Another time, my father said,
‘Also, if you see policemen like Papa, you ought to say ‘thank you’ to them. And also, if you see someone and you think ‘they look like they’re having a really hard time’, don’t you think it would be good if you said something to them, and gave them even just a little bit of help? Even if it’s someone you’ve never spoken to before. Say hello, and smile at them, and try to help them out a bit. That wouldn’t be too unpleasant, would it? If you were in that situation, would you not like that sort of thing?’
Like that…
Since it was easy to understand, I would start doing those things of my own accord.
Therefore, even though I was a child, I developed a strong sense of responsibility!
Definitely…
And so, I thought:
‘Papa is amazing!! I have to be like Papa!!’
I would be so fired up!!
And, since I was so determined, if I happened to go against my father’s wishes…
Even if it was just a little accident.
My feelings of guilt would be so terrible!!
This story I’m going to tell you happened when I was in my fifth year of elementary school.
I was having fun playing with a ball one day (this wasn’t allowed inside my house!),
When I broke my father’s falcon statue that he had been given by the police department to commemorate his 20 years of service!!
I didn’t mean to!! Of course I would but I just felt ‘Ah!?’
I was petrified. I went completely white.
Even if I hadn’t meant to, I had still broken something really important to my father, something he’d been given by the police department…!! I had done something I couldn’t take back…
What to do, what to do, what to do…
It was such a bad situation…
I was so full of remorse that I went into the closet.
It wasn’t that I wanted to escape from my father’s scolding…
“No… If I had wanted to run away, I would have gone to one of my friend’s houses…”
Young Miko put herself in jail…
However, in this situation, my mother wasn’t really able to have the level of sympathy she should have for her own daughter, maybe…

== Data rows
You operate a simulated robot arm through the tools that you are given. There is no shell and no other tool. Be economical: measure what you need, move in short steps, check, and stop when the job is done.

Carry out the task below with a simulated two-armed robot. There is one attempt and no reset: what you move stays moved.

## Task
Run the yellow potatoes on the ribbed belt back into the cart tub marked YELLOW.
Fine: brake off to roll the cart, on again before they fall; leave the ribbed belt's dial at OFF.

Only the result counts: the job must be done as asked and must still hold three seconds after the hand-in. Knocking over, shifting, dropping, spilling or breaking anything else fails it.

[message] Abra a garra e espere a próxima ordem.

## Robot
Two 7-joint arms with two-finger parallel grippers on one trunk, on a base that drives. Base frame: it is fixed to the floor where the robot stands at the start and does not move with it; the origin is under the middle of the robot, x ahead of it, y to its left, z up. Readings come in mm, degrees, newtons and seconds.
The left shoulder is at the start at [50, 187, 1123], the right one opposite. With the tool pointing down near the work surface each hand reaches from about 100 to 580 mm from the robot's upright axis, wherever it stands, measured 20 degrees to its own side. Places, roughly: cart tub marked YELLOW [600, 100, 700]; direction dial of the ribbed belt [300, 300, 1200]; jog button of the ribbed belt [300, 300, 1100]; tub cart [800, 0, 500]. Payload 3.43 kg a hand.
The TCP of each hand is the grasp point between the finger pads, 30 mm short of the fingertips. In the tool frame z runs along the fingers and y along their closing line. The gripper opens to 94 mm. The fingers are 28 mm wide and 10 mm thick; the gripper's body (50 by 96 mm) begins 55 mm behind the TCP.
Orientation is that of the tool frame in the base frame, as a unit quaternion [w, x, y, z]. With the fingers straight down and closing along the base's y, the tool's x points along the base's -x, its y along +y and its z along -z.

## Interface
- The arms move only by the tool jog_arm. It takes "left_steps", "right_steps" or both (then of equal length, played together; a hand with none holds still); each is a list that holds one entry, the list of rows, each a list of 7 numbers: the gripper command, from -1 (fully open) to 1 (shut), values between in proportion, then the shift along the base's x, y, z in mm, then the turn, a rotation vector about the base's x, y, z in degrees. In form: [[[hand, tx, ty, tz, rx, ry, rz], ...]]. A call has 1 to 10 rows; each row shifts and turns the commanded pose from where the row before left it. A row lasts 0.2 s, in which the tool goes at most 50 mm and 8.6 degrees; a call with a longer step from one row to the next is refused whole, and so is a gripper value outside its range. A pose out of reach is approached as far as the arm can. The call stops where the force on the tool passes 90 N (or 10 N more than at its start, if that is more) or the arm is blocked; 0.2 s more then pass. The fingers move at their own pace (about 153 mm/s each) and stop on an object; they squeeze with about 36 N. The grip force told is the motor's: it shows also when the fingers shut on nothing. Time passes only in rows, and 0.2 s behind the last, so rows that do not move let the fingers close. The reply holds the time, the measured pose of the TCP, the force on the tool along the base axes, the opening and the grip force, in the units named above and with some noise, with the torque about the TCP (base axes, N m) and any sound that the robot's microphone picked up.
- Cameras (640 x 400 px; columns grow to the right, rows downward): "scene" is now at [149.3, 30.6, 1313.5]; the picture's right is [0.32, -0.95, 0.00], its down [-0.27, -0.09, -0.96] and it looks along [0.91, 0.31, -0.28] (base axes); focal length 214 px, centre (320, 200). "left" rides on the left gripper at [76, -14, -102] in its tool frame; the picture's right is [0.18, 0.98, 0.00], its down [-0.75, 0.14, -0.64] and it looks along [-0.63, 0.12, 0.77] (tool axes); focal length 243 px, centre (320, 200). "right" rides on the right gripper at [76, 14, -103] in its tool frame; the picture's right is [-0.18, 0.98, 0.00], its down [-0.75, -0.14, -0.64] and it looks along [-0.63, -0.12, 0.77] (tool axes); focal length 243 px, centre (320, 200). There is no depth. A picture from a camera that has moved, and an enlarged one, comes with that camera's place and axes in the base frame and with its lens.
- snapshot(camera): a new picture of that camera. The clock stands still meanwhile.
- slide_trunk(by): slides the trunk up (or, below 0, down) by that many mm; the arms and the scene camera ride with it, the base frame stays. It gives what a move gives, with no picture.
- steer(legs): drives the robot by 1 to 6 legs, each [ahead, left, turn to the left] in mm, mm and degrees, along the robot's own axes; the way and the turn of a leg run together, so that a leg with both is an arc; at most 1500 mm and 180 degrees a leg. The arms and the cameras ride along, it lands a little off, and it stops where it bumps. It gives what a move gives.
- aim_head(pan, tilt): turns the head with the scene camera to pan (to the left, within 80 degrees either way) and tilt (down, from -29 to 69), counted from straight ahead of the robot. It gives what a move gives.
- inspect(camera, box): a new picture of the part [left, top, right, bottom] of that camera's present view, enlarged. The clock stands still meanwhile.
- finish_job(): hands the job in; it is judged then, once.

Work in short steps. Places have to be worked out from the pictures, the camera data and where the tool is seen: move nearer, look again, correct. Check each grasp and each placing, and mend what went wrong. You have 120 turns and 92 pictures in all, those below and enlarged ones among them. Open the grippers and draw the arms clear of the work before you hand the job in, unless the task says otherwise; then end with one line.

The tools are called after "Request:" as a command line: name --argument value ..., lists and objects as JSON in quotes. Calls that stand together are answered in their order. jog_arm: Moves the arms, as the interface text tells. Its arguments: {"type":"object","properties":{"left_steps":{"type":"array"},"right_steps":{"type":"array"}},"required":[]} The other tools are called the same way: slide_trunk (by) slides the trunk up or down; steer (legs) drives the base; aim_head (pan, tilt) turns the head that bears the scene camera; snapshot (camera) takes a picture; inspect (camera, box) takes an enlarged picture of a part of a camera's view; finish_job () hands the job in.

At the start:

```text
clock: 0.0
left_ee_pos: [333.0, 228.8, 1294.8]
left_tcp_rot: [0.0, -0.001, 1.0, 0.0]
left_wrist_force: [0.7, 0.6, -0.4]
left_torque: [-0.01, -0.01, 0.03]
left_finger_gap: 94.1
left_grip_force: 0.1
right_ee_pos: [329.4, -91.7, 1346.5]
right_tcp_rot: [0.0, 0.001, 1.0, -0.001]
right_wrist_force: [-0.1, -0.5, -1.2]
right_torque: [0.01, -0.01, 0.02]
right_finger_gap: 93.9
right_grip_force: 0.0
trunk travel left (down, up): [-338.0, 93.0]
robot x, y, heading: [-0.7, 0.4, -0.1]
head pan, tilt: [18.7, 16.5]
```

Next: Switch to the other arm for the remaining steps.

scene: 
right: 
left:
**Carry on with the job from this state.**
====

Even though I was already feeling so much guilt, she said ‘I don’t know what will happen… Ah, Papa is going to be so angry with you!’ and laid even more pressure on me.
I waited in the closet for my father to come home, with tears rolling down my cheeks.
“He’s definitely going to yell at me tonight…… Maybe he’ll even shake his fist at me……”
But, since I had done something wrong, there was nothing to do but apologize… Right!
How long did I wait like that…
In a child’s perception, it felt like half a day.
But definitely, in real life, it was only about an hour.
And then,
I could tell my father had come home…
I hurriedly scrubbed the tears off my cheeks…
I was waiting. For him to yell ‘Come out of there!!’ in a really scary voice…
But then, my dad said:
“Little Miko, it’s okay. You can come out.”
In his usual kind, kind voice!!
“I understand… Don’t worry about it…”
He said…
Through the door of the closet.
And then, when I dejectedly came out of the closet.
“Everything that has a physical shape has to break someday… You see, Little Miko, even if that statue is broken, it doesn’t change anything about your Papa’s 20 years working for the police department.”
My father was so warm and big-hearted that the young me felt even more,
“I did something really bad!”
So those feelings all welled up even more and I started crying even more than before.
“Papa~! I’m so sorry~!!”
Actually, to my young self, feeling like
‘I have to pay even more attention to what’s going on around me!’
And not being able to stop crying for a while, is still a very clear and good memory for me.
……And,
I thought a lot about what my area of responsibility was.
That sort of thing.
Or what it was to have a capacity to ‘acknowledge’ or ‘forgive’…
That sort of thing.
“Leave aside the physical. What is actually real…?”
I learned this from my father…
An example of the episodes that became these teaching opportunities,
Was the Case of the Broken Falcon Statue.